Both players have learned that none of their individual accolades matter unless you raise a banner. When you play in Boston, it’s not about the stat lines you produce and the awards you secure, but the Larry O’Brien Trophies you add to the collection.

It doesn’t feel like a stretch to suggest that, if Tatum and Brown get to the finish line of this title hunt, their legacies will forever change in Boston. If they put an 18th title banner in the rafters, they might as well start sewing another banner that houses retired numbers, because both 0 and 7 will be trending toward going skyward.

That they have to go through Irving, whose absence was conspicuous on the Boston bench in Game 7 of that 2018 loss, only brings this story that much more full circle.

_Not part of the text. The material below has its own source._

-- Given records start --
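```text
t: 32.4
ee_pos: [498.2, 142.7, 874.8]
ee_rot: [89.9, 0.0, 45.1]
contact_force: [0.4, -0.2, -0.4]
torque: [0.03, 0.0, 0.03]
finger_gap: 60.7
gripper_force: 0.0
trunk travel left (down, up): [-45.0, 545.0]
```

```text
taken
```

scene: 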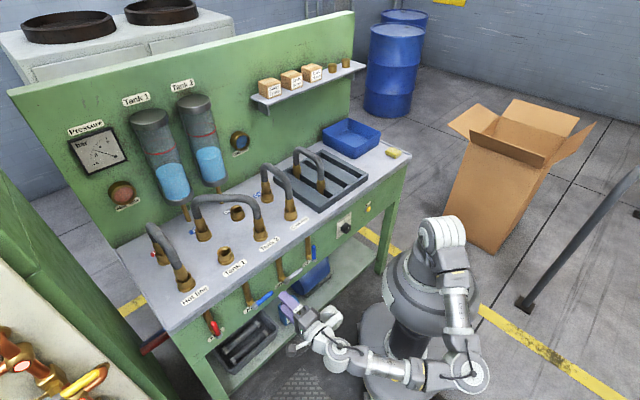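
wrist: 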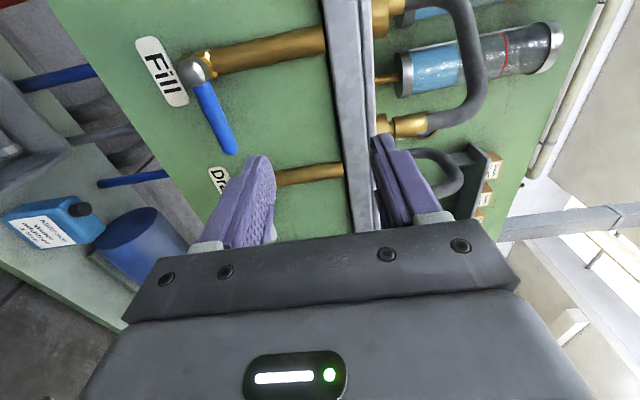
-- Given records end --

Of course, Tatum and Brown will not go this alone. Stevens, in Phase 2 of this team’s recent overhaul, made two bold decisions to acquire Kristaps Porzingis and NBA champion Jrue Holiday. It meant dealing away core pieces in Marcus Smart and Robert Williams III. But the moves undeniably made Boston a more dynamic team with a higher ceiling. That much has been proven as the Celtics have compiled a 76-20 record since the start of the regular season.

A convincing Finals triumph would position Boston as one of the most dominant teams in NBA history. Quibble about the strength of opposition on this postseason journey, but Boston has flexed on all comers this season.

No one could have possibly seen all the twists and turns that have occurred since that 2018 loss in the East Finals. There has been a lot more strife than anyone could reasonably expect on the quest to add to Boston’s banner collection.

But the opportunity is there again. Banner 18 has never felt closer. And yet the Celtics know all too well that nothing is promised. There is work to do.

Everything over the past 2,202 days has built to this moment. The path has been bumpy and there have been a lot of painful detours along the way.

All of which might just make it that much more satisfying if the Celtics are able to complete this journey. Pain was part of the path but an indescribable joy might wait at the finish line.